It has to be measured.

I don't think the stack temperature should be below 350F or so. It's not just a question of condensation in the boiler, the exhaust needs to be hot enough to rise up the stack and not condense.

Call a pro out to do a combustion analysis which includes measuring oxygen, flue temp, monoxide and more.

Without testing, I wouldn't go below 150F supply water temp. The return water temp will depend on the design of the loop - rads installed, etc, efficiencies vary, etc.


Keep in mind, if the heating system is cycled by a thermostat and heat is controlled properly, the savings of using reducing the water temp from like 180 to 150 are marginal.

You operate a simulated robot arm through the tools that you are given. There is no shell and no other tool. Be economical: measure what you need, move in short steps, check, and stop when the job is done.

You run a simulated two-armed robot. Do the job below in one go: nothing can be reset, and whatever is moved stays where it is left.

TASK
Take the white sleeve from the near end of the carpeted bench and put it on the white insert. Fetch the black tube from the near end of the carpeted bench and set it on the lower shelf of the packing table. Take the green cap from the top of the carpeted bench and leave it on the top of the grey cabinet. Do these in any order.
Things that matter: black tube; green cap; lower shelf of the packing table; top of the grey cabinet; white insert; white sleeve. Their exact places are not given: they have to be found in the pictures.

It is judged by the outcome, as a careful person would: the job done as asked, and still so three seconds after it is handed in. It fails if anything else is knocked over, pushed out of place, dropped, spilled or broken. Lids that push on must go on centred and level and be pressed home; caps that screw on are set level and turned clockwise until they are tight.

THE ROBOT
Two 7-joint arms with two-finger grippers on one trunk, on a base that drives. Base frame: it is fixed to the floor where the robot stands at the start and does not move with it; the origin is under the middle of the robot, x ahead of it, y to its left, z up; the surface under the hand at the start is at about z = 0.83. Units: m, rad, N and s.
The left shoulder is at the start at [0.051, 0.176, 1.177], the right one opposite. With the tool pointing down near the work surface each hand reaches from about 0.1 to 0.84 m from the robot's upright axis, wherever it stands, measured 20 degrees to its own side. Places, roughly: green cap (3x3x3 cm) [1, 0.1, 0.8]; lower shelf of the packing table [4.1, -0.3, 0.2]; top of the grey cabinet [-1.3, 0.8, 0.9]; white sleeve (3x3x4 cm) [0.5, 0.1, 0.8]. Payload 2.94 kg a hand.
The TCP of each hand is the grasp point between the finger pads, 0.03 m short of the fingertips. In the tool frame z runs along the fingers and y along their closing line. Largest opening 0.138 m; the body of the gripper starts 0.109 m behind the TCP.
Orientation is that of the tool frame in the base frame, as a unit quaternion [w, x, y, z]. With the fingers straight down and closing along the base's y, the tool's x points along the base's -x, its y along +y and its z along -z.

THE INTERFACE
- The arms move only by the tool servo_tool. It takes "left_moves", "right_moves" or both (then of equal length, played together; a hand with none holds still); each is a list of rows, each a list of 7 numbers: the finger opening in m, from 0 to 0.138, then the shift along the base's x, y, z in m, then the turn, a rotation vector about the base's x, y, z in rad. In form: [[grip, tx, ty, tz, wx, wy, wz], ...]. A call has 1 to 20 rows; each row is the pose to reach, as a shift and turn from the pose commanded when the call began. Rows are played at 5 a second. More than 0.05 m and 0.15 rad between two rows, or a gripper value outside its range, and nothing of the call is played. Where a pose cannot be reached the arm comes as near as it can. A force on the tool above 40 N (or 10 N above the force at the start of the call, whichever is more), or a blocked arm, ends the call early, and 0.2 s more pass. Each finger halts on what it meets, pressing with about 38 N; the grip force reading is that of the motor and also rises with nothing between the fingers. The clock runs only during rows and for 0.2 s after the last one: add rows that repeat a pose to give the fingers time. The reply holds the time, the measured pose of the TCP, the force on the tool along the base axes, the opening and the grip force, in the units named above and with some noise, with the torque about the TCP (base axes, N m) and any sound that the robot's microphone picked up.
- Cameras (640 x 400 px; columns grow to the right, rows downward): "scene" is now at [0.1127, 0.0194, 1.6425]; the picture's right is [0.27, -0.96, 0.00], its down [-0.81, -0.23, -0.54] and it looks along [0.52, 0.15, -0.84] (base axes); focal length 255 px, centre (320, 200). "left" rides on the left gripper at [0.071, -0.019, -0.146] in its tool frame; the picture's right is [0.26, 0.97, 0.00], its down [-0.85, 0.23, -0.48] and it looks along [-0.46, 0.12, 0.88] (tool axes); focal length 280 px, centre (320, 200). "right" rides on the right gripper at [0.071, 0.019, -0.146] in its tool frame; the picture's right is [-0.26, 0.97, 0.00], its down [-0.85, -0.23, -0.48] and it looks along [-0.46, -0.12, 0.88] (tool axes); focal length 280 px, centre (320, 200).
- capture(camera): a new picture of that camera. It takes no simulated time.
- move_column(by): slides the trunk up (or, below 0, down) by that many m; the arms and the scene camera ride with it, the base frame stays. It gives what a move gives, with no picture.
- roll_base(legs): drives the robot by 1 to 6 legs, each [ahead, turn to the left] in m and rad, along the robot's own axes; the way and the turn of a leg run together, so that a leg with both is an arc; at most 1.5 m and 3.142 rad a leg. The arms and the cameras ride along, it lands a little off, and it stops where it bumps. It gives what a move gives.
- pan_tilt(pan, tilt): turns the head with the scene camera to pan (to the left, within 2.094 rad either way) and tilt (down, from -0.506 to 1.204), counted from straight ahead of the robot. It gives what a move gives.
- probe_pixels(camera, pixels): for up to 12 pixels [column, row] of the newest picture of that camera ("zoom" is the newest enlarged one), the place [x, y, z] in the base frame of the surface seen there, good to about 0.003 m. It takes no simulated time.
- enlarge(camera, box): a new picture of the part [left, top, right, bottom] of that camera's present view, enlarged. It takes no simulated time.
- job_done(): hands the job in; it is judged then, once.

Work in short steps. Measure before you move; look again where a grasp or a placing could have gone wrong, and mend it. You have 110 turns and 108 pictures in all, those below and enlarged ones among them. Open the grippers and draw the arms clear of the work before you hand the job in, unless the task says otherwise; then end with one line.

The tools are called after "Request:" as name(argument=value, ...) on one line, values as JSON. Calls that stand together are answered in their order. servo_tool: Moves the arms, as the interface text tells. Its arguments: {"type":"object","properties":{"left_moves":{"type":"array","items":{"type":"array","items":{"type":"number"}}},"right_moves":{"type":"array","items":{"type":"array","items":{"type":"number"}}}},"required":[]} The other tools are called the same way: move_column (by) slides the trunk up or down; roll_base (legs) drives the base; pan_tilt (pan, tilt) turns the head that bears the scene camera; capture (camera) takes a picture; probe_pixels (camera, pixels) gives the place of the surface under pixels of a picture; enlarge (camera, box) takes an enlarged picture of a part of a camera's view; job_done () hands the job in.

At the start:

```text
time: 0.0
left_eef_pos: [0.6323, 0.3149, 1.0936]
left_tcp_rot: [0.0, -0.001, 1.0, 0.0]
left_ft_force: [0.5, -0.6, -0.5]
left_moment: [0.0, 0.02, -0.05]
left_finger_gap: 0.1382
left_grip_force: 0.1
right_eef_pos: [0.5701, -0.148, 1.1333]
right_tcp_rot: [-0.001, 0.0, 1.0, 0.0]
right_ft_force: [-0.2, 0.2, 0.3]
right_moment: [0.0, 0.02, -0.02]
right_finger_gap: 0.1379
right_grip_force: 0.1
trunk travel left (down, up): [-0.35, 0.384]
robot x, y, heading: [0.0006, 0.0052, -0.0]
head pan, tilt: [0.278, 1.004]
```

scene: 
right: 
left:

The burner has to cycle either way and the efficiency gain is just from improved heat transfer.

Now, if the boiler is supplying heat continuously and an outdoor reset is being used to regulate heat output, you can see huge energy savings.

The problem is, at the minimum safe return water temperature, it will still supply too much heat most of the time.

The solution is to get mixing valves installed so the boiler return temp can be kept at a safe level or have a secondary loop with a heat exchanger.

The boiler is kept at 160 to 180f or whatever while the outdoor reset adjusts the supply temperature.


I don't know exactly how it would be setup - a pro should be consulted and do any retrofit.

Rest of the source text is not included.